(THE TASK) Repeat the whole listing below, word for word.

(SOURCE DATA)
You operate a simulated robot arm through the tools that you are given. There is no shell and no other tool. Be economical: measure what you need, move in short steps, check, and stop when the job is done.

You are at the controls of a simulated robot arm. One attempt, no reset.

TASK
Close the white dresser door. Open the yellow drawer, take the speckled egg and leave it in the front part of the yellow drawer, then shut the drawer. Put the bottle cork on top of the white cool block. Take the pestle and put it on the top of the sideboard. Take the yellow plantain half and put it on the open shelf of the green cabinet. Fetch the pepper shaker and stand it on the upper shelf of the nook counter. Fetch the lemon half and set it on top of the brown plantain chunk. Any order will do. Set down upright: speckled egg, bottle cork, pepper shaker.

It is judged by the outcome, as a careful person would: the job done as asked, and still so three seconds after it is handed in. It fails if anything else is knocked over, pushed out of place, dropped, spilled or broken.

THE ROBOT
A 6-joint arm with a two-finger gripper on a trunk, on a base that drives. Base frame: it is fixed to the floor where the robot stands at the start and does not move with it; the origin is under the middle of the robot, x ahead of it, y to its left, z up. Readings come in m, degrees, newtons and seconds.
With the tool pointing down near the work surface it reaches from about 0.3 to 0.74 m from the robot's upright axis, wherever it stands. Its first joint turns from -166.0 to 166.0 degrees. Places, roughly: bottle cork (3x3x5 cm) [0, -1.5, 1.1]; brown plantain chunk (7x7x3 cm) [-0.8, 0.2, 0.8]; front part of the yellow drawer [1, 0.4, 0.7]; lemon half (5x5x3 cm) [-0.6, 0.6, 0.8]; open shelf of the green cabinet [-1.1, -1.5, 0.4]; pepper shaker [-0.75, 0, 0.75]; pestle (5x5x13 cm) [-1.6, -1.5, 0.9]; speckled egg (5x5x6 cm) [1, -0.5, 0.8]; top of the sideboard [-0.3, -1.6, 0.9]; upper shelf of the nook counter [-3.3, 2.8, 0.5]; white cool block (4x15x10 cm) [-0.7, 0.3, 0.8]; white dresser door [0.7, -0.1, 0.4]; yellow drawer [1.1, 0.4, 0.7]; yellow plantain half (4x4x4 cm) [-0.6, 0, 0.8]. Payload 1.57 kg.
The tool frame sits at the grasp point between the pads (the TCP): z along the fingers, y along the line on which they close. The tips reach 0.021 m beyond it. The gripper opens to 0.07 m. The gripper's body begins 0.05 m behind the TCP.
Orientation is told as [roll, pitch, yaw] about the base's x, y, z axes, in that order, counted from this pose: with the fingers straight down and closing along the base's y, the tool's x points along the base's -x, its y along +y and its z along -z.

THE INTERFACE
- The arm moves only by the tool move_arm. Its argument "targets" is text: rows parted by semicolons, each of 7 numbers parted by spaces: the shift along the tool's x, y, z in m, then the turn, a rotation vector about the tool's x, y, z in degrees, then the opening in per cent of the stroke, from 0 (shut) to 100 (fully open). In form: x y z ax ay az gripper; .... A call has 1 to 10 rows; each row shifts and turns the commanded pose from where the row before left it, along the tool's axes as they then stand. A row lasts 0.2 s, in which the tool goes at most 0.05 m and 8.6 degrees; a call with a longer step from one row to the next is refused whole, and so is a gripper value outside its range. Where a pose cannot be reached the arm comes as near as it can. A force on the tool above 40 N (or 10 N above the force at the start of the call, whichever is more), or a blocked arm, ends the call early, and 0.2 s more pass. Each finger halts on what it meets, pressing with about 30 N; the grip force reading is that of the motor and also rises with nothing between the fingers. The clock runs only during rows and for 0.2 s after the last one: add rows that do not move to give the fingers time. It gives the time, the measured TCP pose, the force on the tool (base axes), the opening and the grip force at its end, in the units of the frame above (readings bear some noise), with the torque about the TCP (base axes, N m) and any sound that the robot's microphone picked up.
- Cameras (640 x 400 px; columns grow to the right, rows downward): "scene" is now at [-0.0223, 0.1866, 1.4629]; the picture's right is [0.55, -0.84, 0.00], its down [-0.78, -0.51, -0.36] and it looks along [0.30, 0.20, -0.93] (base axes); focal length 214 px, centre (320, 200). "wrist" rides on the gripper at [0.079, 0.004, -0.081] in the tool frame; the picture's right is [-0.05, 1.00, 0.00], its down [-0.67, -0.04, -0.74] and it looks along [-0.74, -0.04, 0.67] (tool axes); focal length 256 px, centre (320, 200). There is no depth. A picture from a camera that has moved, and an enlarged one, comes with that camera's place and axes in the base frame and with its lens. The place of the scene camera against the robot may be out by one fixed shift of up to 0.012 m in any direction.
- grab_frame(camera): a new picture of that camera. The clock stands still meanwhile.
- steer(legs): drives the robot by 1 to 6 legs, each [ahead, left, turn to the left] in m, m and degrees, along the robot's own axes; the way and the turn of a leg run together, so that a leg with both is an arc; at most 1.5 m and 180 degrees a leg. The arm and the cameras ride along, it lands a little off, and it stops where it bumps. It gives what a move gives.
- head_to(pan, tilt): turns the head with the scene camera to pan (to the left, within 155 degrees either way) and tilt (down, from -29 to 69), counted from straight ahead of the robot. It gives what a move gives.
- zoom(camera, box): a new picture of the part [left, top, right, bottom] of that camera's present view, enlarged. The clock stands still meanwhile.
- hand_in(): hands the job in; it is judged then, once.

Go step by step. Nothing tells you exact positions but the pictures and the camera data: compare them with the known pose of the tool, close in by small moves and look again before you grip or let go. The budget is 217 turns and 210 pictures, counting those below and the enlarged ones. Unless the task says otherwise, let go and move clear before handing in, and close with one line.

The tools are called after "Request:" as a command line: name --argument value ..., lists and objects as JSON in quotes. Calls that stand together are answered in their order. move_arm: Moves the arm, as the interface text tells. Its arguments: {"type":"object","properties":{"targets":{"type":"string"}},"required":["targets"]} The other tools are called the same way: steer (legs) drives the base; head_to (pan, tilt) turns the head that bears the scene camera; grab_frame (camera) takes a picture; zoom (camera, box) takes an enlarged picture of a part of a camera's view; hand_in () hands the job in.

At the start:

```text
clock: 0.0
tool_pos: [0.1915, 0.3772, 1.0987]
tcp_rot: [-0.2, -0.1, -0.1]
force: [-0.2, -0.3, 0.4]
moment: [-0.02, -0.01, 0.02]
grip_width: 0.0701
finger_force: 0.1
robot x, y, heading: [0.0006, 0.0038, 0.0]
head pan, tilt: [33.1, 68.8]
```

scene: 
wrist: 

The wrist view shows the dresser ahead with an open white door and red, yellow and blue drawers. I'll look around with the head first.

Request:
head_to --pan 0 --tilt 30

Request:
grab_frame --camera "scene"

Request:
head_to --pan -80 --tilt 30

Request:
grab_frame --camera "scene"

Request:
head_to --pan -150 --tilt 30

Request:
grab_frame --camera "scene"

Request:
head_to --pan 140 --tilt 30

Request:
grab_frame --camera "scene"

(SOLUTION TO THIS PROBLEM)
You operate a simulated robot arm through the tools that you are given. There is no shell and no other tool. Be economical: measure what you need, move in short steps, check, and stop when the job is done.

You are at the controls of a simulated robot arm. One attempt, no reset.

TASK
Close the white dresser door. Open the yellow drawer, take the speckled egg and leave it in the front part of the yellow drawer, then shut the drawer. Put the bottle cork on top of the white cool block. Take the pestle and put it on the top of the sideboard. Take the yellow plantain half and put it on the open shelf of the green cabinet. Fetch the pepper shaker and stand it on the upper shelf of the nook counter. Fetch the lemon half and set it on top of the brown plantain chunk. Any order will do. Set down upright: speckled egg, bottle cork, pepper shaker.

It is judged by the outcome, as a careful person would: the job done as asked, and still so three seconds after it is handed in. It fails if anything else is knocked over, pushed out of place, dropped, spilled or broken.

THE ROBOT
A 6-joint arm with a two-finger gripper on a trunk, on a base that drives. Base frame: it is fixed to the floor where the robot stands at the start and does not move with it; the origin is under the middle of the robot, x ahead of it, y to its left, z up. Readings come in m, degrees, newtons and seconds.
With the tool pointing down near the work surface it reaches from about 0.3 to 0.74 m from the robot's upright axis, wherever it stands. Its first joint turns from -166.0 to 166.0 degrees. Places, roughly: bottle cork (3x3x5 cm) [0, -1.5, 1.1]; brown plantain chunk (7x7x3 cm) [-0.8, 0.2, 0.8]; front part of the yellow drawer [1, 0.4, 0.7]; lemon half (5x5x3 cm) [-0.6, 0.6, 0.8]; open shelf of the green cabinet [-1.1, -1.5, 0.4]; pepper shaker [-0.75, 0, 0.75]; pestle (5x5x13 cm) [-1.6, -1.5, 0.9]; speckled egg (5x5x6 cm) [1, -0.5, 0.8]; top of the sideboard [-0.3, -1.6, 0.9]; upper shelf of the nook counter [-3.3, 2.8, 0.5]; white cool block (4x15x10 cm) [-0.7, 0.3, 0.8]; white dresser door [0.7, -0.1, 0.4]; yellow drawer [1.1, 0.4, 0.7]; yellow plantain half (4x4x4 cm) [-0.6, 0, 0.8]. Payload 1.57 kg.
The tool frame sits at the grasp point between the pads (the TCP): z along the fingers, y along the line on which they close. The tips reach 0.021 m beyond it. The gripper opens to 0.07 m. The gripper's body begins 0.05 m behind the TCP.
Orientation is told as [roll, pitch, yaw] about the base's x, y, z axes, in that order, counted from this pose: with the fingers straight down and closing along the base's y, the tool's x points along the base's -x, its y along +y and its z along -z.

THE INTERFACE
- The arm moves only by the tool move_arm. Its argument "targets" is text: rows parted by semicolons, each of 7 numbers parted by spaces: the shift along the tool's x, y, z in m, then the turn, a rotation vector about the tool's x, y, z in degrees, then the opening in per cent of the stroke, from 0 (shut) to 100 (fully open). In form: x y z ax ay az gripper; .... A call has 1 to 10 rows; each row shifts and turns the commanded pose from where the row before left it, along the tool's axes as they then stand. A row lasts 0.2 s, in which the tool goes at most 0.05 m and 8.6 degrees; a call with a longer step from one row to the next is refused whole, and so is a gripper value outside its range. Where a pose cannot be reached the arm comes as near as it can. A force on the tool above 40 N (or 10 N above the force at the start of the call, whichever is more), or a blocked arm, ends the call early, and 0.2 s more pass. Each finger halts on what it meets, pressing with about 30 N; the grip force reading is that of the motor and also rises with nothing between the fingers. The clock runs only during rows and for 0.2 s after the last one: add rows that do not move to give the fingers time. It gives the time, the measured TCP pose, the force on the tool (base axes), the opening and the grip force at its end, in the units of the frame above (readings bear some noise), with the torque about the TCP (base axes, N m) and any sound that the robot's microphone picked up.
- Cameras (640 x 400 px; columns grow to the right, rows downward): "scene" is now at [-0.0223, 0.1866, 1.4629]; the picture's right is [0.55, -0.84, 0.00], its down [-0.78, -0.51, -0.36] and it looks along [0.30, 0.20, -0.93] (base axes); focal length 214 px, centre (320, 200). "wrist" rides on the gripper at [0.079, 0.004, -0.081] in the tool frame; the picture's right is [-0.05, 1.00, 0.00], its down [-0.67, -0.04, -0.74] and it looks along [-0.74, -0.04, 0.67] (tool axes); focal length 256 px, centre (320, 200). There is no depth. A picture from a camera that has moved, and an enlarged one, comes with that camera's place and axes in the base frame and with its lens. The place of the scene camera against the robot may be out by one fixed shift of up to 0.012 m in any direction.
- grab_frame(camera): a new picture of that camera. The clock stands still meanwhile.
- steer(legs): drives the robot by 1 to 6 legs, each [ahead, left, turn to the left] in m, m and degrees, along the robot's own axes; the way and the turn of a leg run together, so that a leg with both is an arc; at most 1.5 m and 180 degrees a leg. The arm and the cameras ride along, it lands a little off, and it stops where it bumps. It gives what a move gives.
- head_to(pan, tilt): turns the head with the scene camera to pan (to the left, within 155 degrees either way) and tilt (down, from -29 to 69), counted from straight ahead of the robot. It gives what a move gives.
- zoom(camera, box): a new picture of the part [left, top, right, bottom] of that camera's present view, enlarged. The clock stands still meanwhile.
- hand_in(): hands the job in; it is judged then, once.

Go step by step. Nothing tells you exact positions but the pictures and the camera data: compare them with the known pose of the tool, close in by small moves and look again before you grip or let go. The budget is 217 turns and 210 pictures, counting those below and the enlarged ones. Unless the task says otherwise, let go and move clear before handing in, and close with one line.

The tools are called after "Request:" as a command line: name --argument value ..., lists and objects as JSON in quotes. Calls that stand together are answered in their order. move_arm: Moves the arm, as the interface text tells. Its arguments: {"type":"object","properties":{"targets":{"type":"string"}},"required":["targets"]} The other tools are called the same way: steer (legs) drives the base; head_to (pan, tilt) turns the head that bears the scene camera; grab_frame (camera) takes a picture; zoom (camera, box) takes an enlarged picture of a part of a camera's view; hand_in () hands the job in.

At the start:

```text
clock: 0.0
tool_pos: [0.1915, 0.3772, 1.0987]
tcp_rot: [-0.2, -0.1, -0.1]
force: [-0.2, -0.3, 0.4]
moment: [-0.02, -0.01, 0.02]
grip_width: 0.0701
finger_force: 0.1
robot x, y, heading: [0.0006, 0.0038, 0.0]
head pan, tilt: [33.1, 68.8]
```

scene: 
wrist: 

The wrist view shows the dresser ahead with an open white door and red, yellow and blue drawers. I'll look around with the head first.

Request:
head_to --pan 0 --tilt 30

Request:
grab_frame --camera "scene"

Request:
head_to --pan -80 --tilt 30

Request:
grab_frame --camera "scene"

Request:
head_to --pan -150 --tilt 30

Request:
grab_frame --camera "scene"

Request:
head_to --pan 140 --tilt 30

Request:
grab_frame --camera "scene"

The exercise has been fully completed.